== DATA BLOCK ==
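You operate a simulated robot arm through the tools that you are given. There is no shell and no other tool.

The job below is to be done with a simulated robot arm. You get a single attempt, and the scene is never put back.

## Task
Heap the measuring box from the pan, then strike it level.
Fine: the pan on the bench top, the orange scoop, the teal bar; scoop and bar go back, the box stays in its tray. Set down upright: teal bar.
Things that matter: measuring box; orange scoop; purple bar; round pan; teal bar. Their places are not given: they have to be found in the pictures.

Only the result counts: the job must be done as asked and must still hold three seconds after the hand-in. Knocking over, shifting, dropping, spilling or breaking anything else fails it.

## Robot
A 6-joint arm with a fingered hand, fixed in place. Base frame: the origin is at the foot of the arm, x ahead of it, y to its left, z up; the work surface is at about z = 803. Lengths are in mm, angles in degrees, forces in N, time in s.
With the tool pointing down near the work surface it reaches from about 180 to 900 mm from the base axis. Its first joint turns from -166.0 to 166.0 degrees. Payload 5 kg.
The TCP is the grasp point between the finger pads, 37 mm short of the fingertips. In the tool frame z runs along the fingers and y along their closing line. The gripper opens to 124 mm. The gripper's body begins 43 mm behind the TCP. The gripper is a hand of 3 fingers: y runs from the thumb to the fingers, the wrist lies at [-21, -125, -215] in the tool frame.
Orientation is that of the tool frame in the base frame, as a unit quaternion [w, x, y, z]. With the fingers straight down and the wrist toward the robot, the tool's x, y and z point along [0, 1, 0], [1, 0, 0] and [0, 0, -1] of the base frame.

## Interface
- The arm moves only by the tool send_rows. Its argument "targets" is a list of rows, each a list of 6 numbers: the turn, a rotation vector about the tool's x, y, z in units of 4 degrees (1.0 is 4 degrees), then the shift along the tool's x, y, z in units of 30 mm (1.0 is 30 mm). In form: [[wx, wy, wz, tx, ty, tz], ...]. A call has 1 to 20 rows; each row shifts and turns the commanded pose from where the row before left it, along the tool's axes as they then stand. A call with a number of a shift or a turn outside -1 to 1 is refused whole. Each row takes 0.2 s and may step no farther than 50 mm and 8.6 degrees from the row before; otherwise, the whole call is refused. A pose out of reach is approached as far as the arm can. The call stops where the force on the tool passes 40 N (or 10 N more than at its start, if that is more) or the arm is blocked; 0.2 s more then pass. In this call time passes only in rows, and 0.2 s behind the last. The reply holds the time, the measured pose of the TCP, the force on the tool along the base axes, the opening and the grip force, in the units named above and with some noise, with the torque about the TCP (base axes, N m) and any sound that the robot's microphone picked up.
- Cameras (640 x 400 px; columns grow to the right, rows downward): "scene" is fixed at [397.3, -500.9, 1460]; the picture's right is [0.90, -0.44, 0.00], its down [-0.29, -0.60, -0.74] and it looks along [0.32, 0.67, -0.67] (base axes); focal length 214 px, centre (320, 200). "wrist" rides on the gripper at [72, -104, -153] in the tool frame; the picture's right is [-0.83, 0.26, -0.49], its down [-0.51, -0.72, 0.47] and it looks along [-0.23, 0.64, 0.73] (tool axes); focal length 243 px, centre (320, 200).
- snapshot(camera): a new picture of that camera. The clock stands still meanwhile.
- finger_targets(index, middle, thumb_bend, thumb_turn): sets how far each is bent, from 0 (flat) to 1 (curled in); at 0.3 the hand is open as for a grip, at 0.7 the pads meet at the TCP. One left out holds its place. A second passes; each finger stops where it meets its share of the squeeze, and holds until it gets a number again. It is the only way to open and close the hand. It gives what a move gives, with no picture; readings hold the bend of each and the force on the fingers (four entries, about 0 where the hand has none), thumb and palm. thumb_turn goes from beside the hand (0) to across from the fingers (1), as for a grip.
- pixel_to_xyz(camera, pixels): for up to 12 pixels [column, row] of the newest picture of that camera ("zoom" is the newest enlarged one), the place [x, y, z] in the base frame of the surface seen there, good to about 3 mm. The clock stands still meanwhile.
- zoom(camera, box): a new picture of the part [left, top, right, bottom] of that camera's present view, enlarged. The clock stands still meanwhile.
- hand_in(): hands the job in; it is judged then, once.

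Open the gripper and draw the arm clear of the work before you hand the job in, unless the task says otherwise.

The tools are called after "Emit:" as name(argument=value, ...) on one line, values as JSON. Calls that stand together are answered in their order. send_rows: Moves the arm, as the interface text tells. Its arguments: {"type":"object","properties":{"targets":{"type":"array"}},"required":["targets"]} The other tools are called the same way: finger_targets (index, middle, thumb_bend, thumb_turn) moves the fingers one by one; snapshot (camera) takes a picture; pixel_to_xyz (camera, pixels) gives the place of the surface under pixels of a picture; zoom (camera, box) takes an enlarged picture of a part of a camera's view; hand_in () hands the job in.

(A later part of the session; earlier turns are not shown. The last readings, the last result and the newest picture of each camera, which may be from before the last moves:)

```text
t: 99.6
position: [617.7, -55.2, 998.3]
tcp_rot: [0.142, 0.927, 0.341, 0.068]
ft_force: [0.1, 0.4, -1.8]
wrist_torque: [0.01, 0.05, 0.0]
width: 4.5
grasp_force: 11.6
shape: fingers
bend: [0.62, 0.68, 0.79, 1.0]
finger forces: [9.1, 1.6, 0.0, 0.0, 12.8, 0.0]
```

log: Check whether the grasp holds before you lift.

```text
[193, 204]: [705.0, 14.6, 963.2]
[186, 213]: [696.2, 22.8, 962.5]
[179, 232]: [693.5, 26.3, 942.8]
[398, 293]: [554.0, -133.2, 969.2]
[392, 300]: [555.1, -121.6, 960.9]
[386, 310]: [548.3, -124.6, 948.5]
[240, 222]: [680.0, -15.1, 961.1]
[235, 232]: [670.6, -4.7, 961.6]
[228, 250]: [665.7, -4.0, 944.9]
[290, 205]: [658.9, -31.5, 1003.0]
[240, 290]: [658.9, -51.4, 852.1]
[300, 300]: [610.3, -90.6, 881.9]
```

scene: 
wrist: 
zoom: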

== WRITTEN PROBLEM ==
Of the lines in the material above, state how many contain the string "fixed"; give no other text.

== TASK OUTPUT ==
2